Pinner teamed up with mechanical engineering seniors Paul Mathews and Stephen Montelepre and biological engineering senior Linda Cross to design a wheelchair prototype to reduce pressure sores as part of their LSU College of Engineering senior design project.
“Pressure sores are soft tissue injuries resulting from prolonged, unrelieved pressure applied to body surfaces, especially on bony prominences,” Cross explained. “The project goal is to design and test a device to decrease pressure sore formation over time on the feet and leg areas by redistributing and periodically altering contact forces.”
Pinner said the team spoke with many mobility-bound people to understand what problems they had with their wheelchairs. Many wheelchairs have pressure sore decreasing additions, but those only decrease sores in areas like the back and shoulder. According to their research and interviews, no wheelchair exists to decrease sores in the lower legs and feet.
“There’s a lot of technology for the seat or back of the chair, but not much for the footrest,” Pinner said.
Pressure sores affect about 11,000 people annually, and a great number of them must undergo amputation surgeries if the sore is infected. For some, pressure sores are even fatal. The team is determined to help make those lives easier.
“Our project will help advance technology for mobility-impaired individuals so that pressure sore incidences are reduced, and thus our project will decrease rates of infection and even amputation that can result from pressure sores,” Cross said.

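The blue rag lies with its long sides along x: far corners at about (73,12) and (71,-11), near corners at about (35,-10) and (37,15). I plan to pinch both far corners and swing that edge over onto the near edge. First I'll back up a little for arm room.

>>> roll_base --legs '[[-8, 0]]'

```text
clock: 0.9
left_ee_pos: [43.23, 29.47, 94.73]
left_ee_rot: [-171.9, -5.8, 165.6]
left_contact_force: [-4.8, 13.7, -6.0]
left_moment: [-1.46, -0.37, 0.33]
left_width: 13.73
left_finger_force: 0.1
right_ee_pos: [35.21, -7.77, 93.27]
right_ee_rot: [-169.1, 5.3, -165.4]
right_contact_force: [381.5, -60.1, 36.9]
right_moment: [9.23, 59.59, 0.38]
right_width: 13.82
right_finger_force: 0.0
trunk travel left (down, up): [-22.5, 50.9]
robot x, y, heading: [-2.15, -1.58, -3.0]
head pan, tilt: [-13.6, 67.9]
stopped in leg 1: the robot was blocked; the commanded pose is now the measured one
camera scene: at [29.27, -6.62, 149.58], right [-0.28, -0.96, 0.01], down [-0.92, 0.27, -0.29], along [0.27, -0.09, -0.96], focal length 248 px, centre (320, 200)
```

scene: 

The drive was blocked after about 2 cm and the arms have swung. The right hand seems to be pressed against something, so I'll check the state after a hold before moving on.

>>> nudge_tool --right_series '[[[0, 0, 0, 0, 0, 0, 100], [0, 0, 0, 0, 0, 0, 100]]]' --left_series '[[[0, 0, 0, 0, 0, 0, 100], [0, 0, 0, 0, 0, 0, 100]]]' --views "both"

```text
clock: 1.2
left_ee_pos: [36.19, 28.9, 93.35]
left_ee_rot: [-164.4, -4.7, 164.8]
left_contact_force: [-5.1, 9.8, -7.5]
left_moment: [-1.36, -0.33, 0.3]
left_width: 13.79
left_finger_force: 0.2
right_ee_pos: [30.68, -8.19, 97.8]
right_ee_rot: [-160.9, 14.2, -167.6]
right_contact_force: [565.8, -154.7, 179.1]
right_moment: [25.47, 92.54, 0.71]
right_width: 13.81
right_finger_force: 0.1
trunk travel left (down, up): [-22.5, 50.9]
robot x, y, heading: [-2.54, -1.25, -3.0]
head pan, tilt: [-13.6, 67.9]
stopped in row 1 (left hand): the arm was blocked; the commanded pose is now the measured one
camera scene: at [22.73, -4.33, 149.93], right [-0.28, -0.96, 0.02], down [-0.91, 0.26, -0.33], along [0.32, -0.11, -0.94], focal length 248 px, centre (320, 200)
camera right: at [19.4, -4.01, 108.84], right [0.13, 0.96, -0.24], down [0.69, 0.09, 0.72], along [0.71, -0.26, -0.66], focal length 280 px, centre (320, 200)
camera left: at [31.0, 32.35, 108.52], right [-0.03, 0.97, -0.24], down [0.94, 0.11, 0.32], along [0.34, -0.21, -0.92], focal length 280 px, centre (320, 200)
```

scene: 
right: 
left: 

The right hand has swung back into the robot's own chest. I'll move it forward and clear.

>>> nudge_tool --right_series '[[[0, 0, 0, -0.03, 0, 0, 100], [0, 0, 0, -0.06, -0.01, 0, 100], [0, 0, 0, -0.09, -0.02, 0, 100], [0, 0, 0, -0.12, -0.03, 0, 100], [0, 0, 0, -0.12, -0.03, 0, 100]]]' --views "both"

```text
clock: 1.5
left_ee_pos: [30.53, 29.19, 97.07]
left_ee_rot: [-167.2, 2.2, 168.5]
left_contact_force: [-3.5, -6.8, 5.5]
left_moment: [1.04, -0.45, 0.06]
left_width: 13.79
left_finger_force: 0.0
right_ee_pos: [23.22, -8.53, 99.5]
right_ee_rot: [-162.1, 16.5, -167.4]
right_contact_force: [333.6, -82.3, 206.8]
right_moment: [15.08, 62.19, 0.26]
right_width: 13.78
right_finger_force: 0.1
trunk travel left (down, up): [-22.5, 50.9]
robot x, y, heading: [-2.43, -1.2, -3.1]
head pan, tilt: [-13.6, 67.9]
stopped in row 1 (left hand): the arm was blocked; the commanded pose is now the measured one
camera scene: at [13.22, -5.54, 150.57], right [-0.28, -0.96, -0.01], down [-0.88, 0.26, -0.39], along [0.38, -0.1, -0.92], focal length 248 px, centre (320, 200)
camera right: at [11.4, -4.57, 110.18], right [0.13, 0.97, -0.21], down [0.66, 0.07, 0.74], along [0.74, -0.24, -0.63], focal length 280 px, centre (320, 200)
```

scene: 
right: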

Cross, who is also using this project as part of her LSU Honors College undergraduate thesis, is developing a testing device for the prototype to notify the person sitting in the wheelchair that a sore might be developing due to different factors like temperature and time at rest.
The team’s work was selected out of 5,000 applicants to an ASME competition for rehabilitation and assistive devices. They will travelto Boston in July to present the wheelchair and research to the World of Biomechanics.
But to Pinner, the biggest reward isn’t the recognition by ASME, but having the ability to actually better someone’s life.
“We can help them. We can help change lives,” she said. “This is what I became an engineer to do.”